Finally, if every message has to traverse several nodes in order to be delivered, this increases the total load on the network proportional to the path length (the number of nodes) as well as decreasing performance due to latency. One way to deal with that is to have the two communicating nodes establish a direct connection for the bulk data transfer and just use the DHT to get the in contact so they can do that. This significantly reduces the overall load.

Naming Things #

In the previous description, I've handwaved how the addresses for things are derived.

One common design is to compute the address from the content of the object, for instance by hashing it. This is what's called Content Addressable Storage (CAS) and is convenient in a number of situations because it doesn't require any additional content integrity in the DHT. If you know the hash of the object you can retrieve it and then if the hash comes out wrong, you know there has been a problem retrieving it.

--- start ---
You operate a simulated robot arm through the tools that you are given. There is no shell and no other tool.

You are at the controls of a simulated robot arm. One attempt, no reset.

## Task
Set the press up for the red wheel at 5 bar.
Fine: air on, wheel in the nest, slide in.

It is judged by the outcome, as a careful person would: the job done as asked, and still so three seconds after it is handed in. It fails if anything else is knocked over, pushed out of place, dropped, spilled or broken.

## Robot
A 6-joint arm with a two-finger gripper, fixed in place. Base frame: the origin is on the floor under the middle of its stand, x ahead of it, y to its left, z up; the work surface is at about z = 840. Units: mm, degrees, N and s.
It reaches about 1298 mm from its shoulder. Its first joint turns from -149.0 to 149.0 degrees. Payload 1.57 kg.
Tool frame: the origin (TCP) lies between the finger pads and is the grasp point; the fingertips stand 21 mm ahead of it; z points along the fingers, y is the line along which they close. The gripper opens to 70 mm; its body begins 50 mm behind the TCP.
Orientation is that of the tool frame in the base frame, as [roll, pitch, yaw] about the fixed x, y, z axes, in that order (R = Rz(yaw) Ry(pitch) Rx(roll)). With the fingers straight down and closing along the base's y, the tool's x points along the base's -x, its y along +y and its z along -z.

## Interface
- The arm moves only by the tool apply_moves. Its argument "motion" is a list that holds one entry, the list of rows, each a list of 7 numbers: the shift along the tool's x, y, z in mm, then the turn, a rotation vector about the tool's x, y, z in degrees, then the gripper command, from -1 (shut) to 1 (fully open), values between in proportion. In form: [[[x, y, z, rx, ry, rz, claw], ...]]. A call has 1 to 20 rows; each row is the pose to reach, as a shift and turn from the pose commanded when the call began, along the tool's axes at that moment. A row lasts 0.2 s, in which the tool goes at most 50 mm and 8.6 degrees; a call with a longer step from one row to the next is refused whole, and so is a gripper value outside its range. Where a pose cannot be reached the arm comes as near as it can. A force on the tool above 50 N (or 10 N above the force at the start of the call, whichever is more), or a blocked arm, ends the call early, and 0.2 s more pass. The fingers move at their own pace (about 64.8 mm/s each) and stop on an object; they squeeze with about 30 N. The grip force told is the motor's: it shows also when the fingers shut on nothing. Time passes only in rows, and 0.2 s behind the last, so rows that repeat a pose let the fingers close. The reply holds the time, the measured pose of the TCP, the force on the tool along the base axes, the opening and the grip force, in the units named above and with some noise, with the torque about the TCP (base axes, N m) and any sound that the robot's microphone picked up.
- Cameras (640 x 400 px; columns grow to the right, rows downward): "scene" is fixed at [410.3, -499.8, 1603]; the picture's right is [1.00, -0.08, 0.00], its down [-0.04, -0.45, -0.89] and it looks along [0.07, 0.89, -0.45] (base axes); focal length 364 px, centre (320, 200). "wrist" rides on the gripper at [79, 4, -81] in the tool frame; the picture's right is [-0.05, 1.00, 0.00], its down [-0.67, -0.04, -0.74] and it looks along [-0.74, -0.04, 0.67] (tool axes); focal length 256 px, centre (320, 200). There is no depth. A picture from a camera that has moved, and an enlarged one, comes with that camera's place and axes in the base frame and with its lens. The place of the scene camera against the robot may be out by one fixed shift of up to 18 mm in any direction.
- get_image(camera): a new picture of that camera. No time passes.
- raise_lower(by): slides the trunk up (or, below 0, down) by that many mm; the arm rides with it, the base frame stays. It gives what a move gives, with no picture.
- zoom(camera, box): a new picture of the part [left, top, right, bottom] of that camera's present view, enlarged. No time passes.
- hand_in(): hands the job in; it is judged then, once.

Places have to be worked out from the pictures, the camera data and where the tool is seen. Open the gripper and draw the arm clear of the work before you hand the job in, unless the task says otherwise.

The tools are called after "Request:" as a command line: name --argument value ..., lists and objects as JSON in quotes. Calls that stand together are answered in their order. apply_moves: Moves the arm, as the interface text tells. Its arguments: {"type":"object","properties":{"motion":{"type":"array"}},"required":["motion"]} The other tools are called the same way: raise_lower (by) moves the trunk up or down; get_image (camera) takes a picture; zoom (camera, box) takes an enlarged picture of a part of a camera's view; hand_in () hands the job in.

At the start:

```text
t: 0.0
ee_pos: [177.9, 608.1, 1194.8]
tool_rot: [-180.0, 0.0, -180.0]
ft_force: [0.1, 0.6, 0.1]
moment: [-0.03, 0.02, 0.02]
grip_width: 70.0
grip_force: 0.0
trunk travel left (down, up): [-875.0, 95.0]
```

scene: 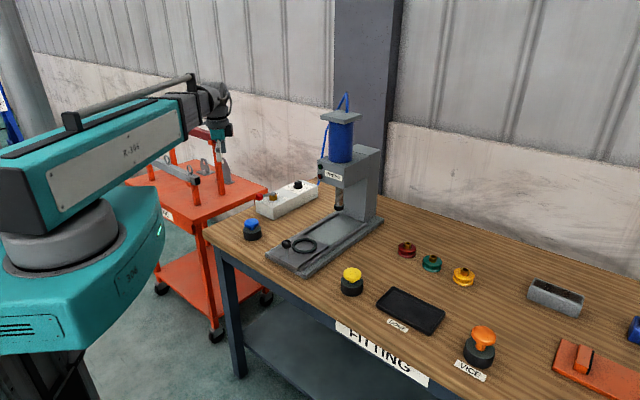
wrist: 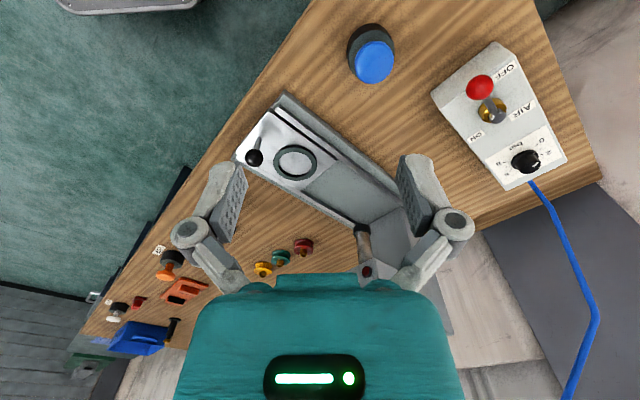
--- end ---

Of course, given that you need the object in order to compute its hash, this kind of design means that you need some service to map objects whose names you know (e.g., "John Wick") onto their hashes, so now we either have a centralized service that does that or we need to build a peer-to-peer version of that service and we're back where we started.

Another common approach is to have names that are derived from cryptographic keys. For instance, we might say that all of my data is stored at the hash of my public key (again, maybe with some suitable sharding system). When the data gets stored we would require it to be signed and nodes would discard stored values whose signatures didn't validate. This has a number of advantages, but one critical one is that you can have the data at a given address change because the address is tied to the cryptographic key not the content. For instance, supposing that what's being stored is my Web site; I might want to change that and not want to have to publish a new address. With an address tied to keys this is possible.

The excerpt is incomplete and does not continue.